La prima forma di persecuzione «si deve al confessare il nome di Cristo» ed è dunque «una persecuzione esplicita, chiara». Ma l’altra persecuzione «si presenta travestita come cultura, travestita di cultura, travestita di modernità, travestita di progresso: è una persecuzione — io direi un po’ ironicamente — educata». Si riconosce «quando viene perseguitato l’uomo non per confessare il nome di Cristo, ma per voler avere e manifestare i valori di figlio di Dio». È perciò «una persecuzione contro Dio Creatore nella persona dei suoi figli». E così «vediamo tutti i giorni che le potenze fanno leggi che obbligano ad andare su questa strada e una nazione che non segue queste leggi moderne, colte, o almeno che non vuole averle nella sua legislazione, viene accusata, viene perseguitata educatamente». È «la persecuzione che toglie all’uomo la libertà, anche della obiezione di coscienza! Dio ci ha fatti liberi, ma questa persecuzione ti toglie la libertà! E se tu non fai questo, tu sarai punito: perderai il lavoro e tante cose o sarai messo da parte». «Questa è la persecuzione del mondo» ha insistito il Pontefice. E «questa persecuzione ha anche un capo». Nella persecuzione di Stefano «i capi erano i dottori delle lettere, i dottori della legge, i sommi sacerdoti». Invece «il capo della persecuzione educata, Gesù lo ha nominato: il principe di questo mondo». Lo si vede «quando le potenze vogliono imporre atteggiamenti, leggi contro la dignità del figlio di Dio, perseguitano questi e vanno contro il Dio creatore: è la grande apostasia».
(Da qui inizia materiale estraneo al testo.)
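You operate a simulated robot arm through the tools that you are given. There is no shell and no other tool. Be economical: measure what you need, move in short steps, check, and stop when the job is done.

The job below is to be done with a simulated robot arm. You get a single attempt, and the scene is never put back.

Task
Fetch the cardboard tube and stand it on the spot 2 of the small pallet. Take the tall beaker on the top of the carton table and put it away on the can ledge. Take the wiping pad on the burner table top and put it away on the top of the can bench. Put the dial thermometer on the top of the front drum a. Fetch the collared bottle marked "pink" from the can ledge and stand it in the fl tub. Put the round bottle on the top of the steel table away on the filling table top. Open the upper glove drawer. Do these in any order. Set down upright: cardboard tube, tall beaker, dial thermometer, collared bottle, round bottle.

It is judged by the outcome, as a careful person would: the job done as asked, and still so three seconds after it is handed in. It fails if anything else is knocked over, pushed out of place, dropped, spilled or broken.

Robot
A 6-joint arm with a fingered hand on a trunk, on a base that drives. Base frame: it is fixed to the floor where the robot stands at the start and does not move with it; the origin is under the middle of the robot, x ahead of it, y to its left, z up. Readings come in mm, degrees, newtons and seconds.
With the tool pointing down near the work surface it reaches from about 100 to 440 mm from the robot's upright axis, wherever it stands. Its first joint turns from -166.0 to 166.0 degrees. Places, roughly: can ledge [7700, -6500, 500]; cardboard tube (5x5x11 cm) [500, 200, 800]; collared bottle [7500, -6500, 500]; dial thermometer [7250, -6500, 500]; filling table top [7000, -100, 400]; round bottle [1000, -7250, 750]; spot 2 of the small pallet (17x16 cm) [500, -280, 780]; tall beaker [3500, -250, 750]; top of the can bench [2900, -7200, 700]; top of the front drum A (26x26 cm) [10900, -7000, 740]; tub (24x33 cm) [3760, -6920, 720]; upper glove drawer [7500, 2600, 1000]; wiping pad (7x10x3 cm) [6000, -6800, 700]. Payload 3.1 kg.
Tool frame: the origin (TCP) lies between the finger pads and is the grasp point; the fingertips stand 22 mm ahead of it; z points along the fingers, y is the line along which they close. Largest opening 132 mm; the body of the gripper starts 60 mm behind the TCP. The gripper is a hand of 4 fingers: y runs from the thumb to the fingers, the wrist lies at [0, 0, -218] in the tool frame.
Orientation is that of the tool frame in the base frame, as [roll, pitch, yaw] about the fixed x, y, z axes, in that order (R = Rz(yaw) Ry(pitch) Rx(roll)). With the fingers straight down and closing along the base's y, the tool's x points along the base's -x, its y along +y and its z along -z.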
Così «la vita dei cristiani va avanti con queste due persecuzioni». Ma anche con la certezza che «il Signore ci ha promesso di non allontanarsi da noi: “State attenti, state attenti! Non cadere nello spirito del mondo. State attenti! Ma andate avanti, Io sarò con voi”». In conclusione, Francesco ha chiesto al Signore, nella preghiera, «la grazia di capire che la strada del cristiano sempre va avanti nel mezzo di due persecuzioni: il cristiano è un martire, cioè un testimone, uno che deve dare testimonianza del Cristo che ci ha salvato». Si tratta di «dare testimonianza di Dio Padre, che ci ha creato, nel cammino della vita». Su questa strada il cristiano «tante volte deve soffrire: tante sofferenze questo porta». Ma «così è la nostra vita: sempre Gesù accanto a noi, con la consolazione dello Spirito Santo». E «quella è la nostra forza».